**What you have to do**
Print all of the data exactly as written.

**Supplied material**
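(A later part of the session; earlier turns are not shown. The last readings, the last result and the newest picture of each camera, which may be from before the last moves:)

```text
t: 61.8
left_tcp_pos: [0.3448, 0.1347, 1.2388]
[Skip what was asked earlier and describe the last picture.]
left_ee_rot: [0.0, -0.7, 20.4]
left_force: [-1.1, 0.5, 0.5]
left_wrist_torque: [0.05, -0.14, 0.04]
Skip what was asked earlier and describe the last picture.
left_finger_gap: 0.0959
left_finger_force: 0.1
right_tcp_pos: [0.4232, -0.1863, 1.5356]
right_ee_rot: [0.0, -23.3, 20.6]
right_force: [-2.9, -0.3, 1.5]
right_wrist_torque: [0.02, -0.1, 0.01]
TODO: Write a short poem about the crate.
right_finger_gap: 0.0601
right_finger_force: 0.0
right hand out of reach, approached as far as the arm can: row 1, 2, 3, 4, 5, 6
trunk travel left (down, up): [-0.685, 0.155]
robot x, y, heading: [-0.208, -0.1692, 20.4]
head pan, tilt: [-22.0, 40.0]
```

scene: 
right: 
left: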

**Exercise response**
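(A later part of the session; earlier turns are not shown. The last readings, the last result and the newest picture of each camera, which may be from before the last moves:)

```text
t: 61.8
left_tcp_pos: [0.3448, 0.1347, 1.2388]
[Skip what was asked earlier and describe the last picture.]
left_ee_rot: [0.0, -0.7, 20.4]
left_force: [-1.1, 0.5, 0.5]
left_wrist_torque: [0.05, -0.14, 0.04]
Skip what was asked earlier and describe the last picture.
left_finger_gap: 0.0959
left_finger_force: 0.1
right_tcp_pos: [0.4232, -0.1863, 1.5356]
right_ee_rot: [0.0, -23.3, 20.6]
right_force: [-2.9, -0.3, 1.5]
right_wrist_torque: [0.02, -0.1, 0.01]
TODO: Write a short poem about the crate.
right_finger_gap: 0.0601
right_finger_force: 0.0
right hand out of reach, approached as far as the arm can: row 1, 2, 3, 4, 5, 6
trunk travel left (down, up): [-0.685, 0.155]
robot x, y, heading: [-0.208, -0.1692, 20.4]
head pan, tilt: [-22.0, 40.0]
```

scene: 
right: 
left: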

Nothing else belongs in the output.